• [Document extract]:
In Timothee Chalamet’s very best performances, he seems to step, ever so slightly, away from human physicality. For Greta Gerwig’s Little Women, his Laurie moved like a marionette on strings, a perfect little puppet boy onto which the March sisters could project their own wants and desires and now, in Luca Guadagnino’s extraordinary Bones and All, he transforms into more of a wild animal. Prowling yet protective, lethal yet loyal, he looks like a coyote that’s learned to walk and talk, a perfect fit for this story of roving young cannibals, elevating an already brilliant film to unforgettable, irresistible heights.

For all his magnificence, and inevitable prominence in the marketing, Chalamet is not actually the lead in this adaptation of the YA novel by Camille DeAngelis, adapted by previous Guadagnino collaborator David Kajganich. Instead, he’s the love interest, a roguish drifter called Lee who ends up on a road trip alongside the more anxious and inexperienced heroine Maren (Taylor Russell). As is the case in most YA stories, Maren is different from her peers but, unlike most of Bones and All’s genre stablemates, it’s not for a pleasant reason. She’s a cannibal, compulsively driven to eat raw human flesh, a trait she shares with Lee and many of the story’s villains.

Guadagnino and Kajganich build this slightly folk-tale world with great skill, introducing us to an off-kilter version of ‘80s Americana. Cannibals here are a small but thriving sub-community within the continental USA, imbued with an ability to literally smell each other out (there are some subtle but incisive parallels drawn here with so-called ‘gaydar’, outcasts of all stripes able to find one another wherever they are). Each cannibal – or ‘eater’ – has their own rules and coping systems, and they’ve even got their own in-group lingo; the title refers to the maybe-impossible act of eating every single part of a kill.

You buy into the conceit almost instantly, and a lot of this is down to Russell’s performance. Through her, you see the simultaneous fear and ecstasy of this slightly supernatural version of cannibalism and her central journey to find her birth mother after her dad abandons her (following an attempt to eat her classmate’s finger) is one that is deeply felt. It helps that the whole thing is edited so empathetically, serene and slow whenever Maren feels safe and calm, but jagged and disorienting whenever her fears kick in. As Lee joins her on her quest, Bones and All shifts into love story territory and it’s easily one of the most romantic films of the year, achingly tender even as the gore flies.

And oh how the gore flies. Teeth and knives rip into bodies, blood and chunks exploding across the sets. Bones and All is seriously not for the faint-hearted, and the fact that it manages to keep Maren and Lee sympathetic despite their vicious actions is a towering achievement. Helping to this end is Mark Rylance as older cannibal Sully, a deeply sinister mentor-turned-villain figure who has a fearsome reputation even among the ‘eater’ community. To convince as ‘the worst of the bunch’ in this dark and filthy world is a big ask, but Rylance is more than up to it, giving one of the best, most disconcerting antagonist performances of 2022.

• [Instruction]: Cite the document extract exactly. Begin with "And oh how the" and finish with "performances of 2022.".

• [Data segment]:
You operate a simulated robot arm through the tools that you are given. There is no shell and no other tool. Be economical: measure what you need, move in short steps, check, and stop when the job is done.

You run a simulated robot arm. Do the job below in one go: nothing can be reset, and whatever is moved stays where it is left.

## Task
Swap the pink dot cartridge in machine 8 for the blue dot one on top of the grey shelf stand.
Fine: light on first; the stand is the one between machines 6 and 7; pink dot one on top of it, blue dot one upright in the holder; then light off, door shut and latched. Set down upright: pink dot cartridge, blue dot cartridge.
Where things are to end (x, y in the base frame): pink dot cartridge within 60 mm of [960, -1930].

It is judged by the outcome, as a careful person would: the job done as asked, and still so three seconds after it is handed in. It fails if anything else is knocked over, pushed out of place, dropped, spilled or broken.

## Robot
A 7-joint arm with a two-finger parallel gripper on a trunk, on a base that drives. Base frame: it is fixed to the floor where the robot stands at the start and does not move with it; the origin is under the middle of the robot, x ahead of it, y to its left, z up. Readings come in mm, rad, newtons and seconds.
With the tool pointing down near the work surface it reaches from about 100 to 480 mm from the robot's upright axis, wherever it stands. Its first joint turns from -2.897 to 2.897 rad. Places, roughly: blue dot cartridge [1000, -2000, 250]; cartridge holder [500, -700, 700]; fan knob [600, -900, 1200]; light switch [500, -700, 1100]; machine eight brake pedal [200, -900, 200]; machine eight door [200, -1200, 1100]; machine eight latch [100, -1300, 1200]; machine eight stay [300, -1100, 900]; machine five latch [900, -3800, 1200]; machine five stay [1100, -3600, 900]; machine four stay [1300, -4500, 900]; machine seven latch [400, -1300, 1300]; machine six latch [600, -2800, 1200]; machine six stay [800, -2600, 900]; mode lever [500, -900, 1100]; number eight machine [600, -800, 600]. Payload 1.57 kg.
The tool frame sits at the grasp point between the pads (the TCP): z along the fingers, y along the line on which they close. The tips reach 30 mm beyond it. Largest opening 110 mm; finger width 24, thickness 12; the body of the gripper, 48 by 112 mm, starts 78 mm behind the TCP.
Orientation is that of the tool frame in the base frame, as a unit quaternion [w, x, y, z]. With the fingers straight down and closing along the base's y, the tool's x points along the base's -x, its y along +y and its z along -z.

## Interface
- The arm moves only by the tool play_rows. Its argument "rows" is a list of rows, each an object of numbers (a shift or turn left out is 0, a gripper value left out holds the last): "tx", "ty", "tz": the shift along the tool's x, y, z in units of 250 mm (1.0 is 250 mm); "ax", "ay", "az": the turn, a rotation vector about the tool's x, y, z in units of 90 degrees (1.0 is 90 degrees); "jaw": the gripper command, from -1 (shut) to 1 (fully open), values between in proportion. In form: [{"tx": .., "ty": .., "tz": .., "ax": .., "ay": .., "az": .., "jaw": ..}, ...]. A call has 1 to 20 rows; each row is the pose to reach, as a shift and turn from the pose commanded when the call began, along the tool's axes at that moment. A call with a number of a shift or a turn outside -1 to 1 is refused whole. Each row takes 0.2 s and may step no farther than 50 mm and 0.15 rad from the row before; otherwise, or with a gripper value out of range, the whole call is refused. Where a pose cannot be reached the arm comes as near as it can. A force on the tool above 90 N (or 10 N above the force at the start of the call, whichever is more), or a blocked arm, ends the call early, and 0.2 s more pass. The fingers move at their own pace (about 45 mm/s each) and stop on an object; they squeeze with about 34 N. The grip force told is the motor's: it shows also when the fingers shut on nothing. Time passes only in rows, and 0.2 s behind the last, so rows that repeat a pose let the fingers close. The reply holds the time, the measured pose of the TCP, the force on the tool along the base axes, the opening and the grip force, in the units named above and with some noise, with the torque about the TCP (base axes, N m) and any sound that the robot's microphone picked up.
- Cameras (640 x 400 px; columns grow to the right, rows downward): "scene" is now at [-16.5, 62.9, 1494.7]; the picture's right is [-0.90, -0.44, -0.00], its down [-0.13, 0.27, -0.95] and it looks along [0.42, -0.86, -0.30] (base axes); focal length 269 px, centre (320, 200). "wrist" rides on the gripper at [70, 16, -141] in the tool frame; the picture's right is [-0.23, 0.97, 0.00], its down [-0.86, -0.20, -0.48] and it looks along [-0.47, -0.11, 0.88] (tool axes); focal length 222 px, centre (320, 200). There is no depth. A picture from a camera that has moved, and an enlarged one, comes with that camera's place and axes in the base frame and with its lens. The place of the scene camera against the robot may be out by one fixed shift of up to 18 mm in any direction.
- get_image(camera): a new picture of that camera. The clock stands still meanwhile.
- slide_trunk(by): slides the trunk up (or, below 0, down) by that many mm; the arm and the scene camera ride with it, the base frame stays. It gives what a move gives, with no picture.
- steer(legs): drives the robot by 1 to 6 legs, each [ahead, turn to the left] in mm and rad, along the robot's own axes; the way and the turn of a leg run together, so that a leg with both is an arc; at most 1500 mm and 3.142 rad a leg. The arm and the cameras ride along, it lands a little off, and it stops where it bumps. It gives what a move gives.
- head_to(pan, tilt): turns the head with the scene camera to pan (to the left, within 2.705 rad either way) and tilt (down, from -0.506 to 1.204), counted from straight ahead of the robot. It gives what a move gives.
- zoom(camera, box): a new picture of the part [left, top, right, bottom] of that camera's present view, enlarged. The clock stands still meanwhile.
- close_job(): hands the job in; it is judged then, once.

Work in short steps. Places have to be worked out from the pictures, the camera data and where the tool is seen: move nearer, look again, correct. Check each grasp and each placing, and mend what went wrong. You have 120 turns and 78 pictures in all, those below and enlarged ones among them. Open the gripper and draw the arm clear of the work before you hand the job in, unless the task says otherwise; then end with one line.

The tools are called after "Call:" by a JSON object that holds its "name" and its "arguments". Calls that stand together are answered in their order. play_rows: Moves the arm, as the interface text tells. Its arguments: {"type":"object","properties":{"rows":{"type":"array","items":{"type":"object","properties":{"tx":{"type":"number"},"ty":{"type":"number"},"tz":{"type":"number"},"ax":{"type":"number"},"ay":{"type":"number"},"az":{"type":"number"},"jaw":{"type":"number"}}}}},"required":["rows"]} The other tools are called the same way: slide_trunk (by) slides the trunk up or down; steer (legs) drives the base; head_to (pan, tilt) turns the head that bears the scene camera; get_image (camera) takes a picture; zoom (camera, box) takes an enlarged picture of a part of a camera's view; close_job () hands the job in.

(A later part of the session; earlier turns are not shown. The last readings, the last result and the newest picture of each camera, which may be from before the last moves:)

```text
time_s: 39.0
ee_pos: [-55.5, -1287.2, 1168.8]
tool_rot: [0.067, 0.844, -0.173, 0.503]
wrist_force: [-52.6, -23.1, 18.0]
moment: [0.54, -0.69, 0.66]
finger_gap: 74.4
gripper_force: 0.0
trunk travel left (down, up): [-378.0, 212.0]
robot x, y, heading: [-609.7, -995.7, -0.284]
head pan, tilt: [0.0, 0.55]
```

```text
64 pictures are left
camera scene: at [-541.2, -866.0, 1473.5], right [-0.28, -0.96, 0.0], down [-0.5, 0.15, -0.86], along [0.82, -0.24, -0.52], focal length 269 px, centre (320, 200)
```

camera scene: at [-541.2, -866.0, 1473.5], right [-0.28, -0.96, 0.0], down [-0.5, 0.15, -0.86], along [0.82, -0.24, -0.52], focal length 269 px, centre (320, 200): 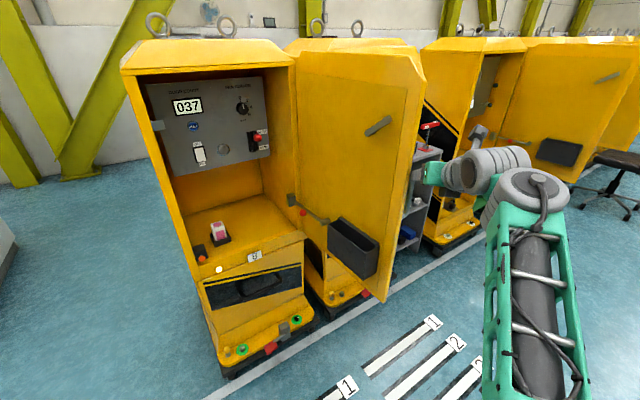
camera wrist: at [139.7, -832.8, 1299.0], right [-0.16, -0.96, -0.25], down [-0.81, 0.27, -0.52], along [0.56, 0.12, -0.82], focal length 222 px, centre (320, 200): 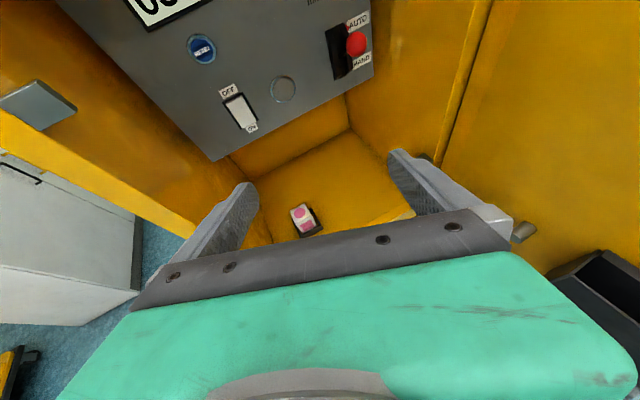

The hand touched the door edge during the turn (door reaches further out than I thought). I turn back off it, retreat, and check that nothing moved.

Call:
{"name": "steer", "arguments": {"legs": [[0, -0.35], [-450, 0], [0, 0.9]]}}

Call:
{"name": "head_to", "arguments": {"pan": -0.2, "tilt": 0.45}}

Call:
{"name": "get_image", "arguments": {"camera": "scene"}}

• [Result of the task]:
And oh how the gore flies. Teeth and knives rip into bodies, blood and chunks exploding across the sets. Bones and All is seriously not for the faint-hearted, and the fact that it manages to keep Maren and Lee sympathetic despite their vicious actions is a towering achievement. Helping to this end is Mark Rylance as older cannibal Sully, a deeply sinister mentor-turned-villain figure who has a fearsome reputation even among the ‘eater’ community. To convince as ‘the worst of the bunch’ in this dark and filthy world is a big ask, but Rylance is more than up to it, giving one of the best, most disconcerting antagonist performances of 2022.